> _WHAT IS BEING ASKED_
Give the passage to read once more, exactly.

> _DATA BLOCK_
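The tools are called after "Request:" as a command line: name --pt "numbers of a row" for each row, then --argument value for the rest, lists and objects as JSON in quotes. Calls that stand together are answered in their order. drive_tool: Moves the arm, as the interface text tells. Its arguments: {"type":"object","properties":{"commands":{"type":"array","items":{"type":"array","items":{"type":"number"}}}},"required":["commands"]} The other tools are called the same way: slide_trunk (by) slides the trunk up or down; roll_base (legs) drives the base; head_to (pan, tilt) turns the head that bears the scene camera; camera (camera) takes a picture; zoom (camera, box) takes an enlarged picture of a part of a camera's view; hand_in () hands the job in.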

> _PASSAGE TO READ_

ISOLATION AND CHARACTERIZATION OF INSERTION MUTANTS IN E1A OF ADENOVIRUS TYPE-5

We have constructed a series of insertion mutations at 18 sites in the coding sequences of early region 1A (E1A) of human adenovirus type 5 (Ad5). At each site we have introduced three types of mutation: a 39-bp insertion specifying a 13-aa residue oligopeptide, a 39-bp insertion containing chain termination codons in all three reading frames, and a "collapsed" insert of 6-bp forming a conventional linker insertion mutation. All mutants were sequenced to determine the precise location, structure, and orientation of the inserts. The mutants were assayed for their abilities to trans-activate and to repress using transient expression assays in HeLa cells cotransfected with the E1A mutant plasmids and a reporter plasmid containing the bacterial β-galactosidase (lac Z) gene under the control of Ad5 early promoters. The mutants were also tested for their ability to transform baby rat kidney cells in cooperation with either E1B or the ras oncogene. Each mutant was rescued into virus and infectivity was compared in HeLa and 293 cells. In addition, E1A protein synthesis was analyzed in cells infected with the mutant viruses and the insertions were found to have pronounced but unpredictable effects on electrophoretic mobility of E1A proteins in SDS-polyacrylamide gels. The results of functional assays indicated that only mutations mapping in, or deleting, the unique region of the 13 S mRNA product had any effect on ability to trans-activate and that a perfect correlation existed between ability of a mutant to trans-activate and to replicate efficiently in HeLa cells or to transform baby rat kidney cells in an E1A plus E1B mediated assay. In contrast, insertions near conserved region 2 of exon I and in the NH2-terminal portion of axon II significantly reduced repression activity but left transforming activity with E1B or with ras essentially unaffected suggesting that the repression function of E1A is separate from, or at least nonessential in, transformation. © 1991.

> _EXERCISE RESPONSE_
ISOLATION AND CHARACTERIZATION OF INSERTION MUTANTS IN E1A OF ADENOVIRUS TYPE-5

We have constructed a series of insertion mutations at 18 sites in the coding sequences of early region 1A (E1A) of human adenovirus type 5 (Ad5). At each site we have introduced three types of mutation: a 39-bp insertion specifying a 13-aa residue oligopeptide, a 39-bp insertion containing chain termination codons in all three reading frames, and a "collapsed" insert of 6-bp forming a conventional linker insertion mutation. All mutants were sequenced to determine the precise location, structure, and orientation of the inserts. The mutants were assayed for their abilities to trans-activate and to repress using transient expression assays in HeLa cells cotransfected with the E1A mutant plasmids and a reporter plasmid containing the bacterial β-galactosidase (lac Z) gene under the control of Ad5 early promoters. The mutants were also tested for their ability to transform baby rat kidney cells in cooperation with either E1B or the ras oncogene. Each mutant was rescued into virus and infectivity was compared in HeLa and 293 cells. In addition, E1A protein synthesis was analyzed in cells infected with the mutant viruses and the insertions were found to have pronounced but unpredictable effects on electrophoretic mobility of E1A proteins in SDS-polyacrylamide gels. The results of functional assays indicated that only mutations mapping in, or deleting, the unique region of the 13 S mRNA product had any effect on ability to trans-activate and that a perfect correlation existed between ability of a mutant to trans-activate and to replicate efficiently in HeLa cells or to transform baby rat kidney cells in an E1A plus E1B mediated assay. In contrast, insertions near conserved region 2 of exon I and in the NH2-terminal portion of axon II significantly reduced repression activity but left transforming activity with E1B or with ras essentially unaffected suggesting that the repression function of E1A is separate from, or at least nonessential in, transformation. © 1991.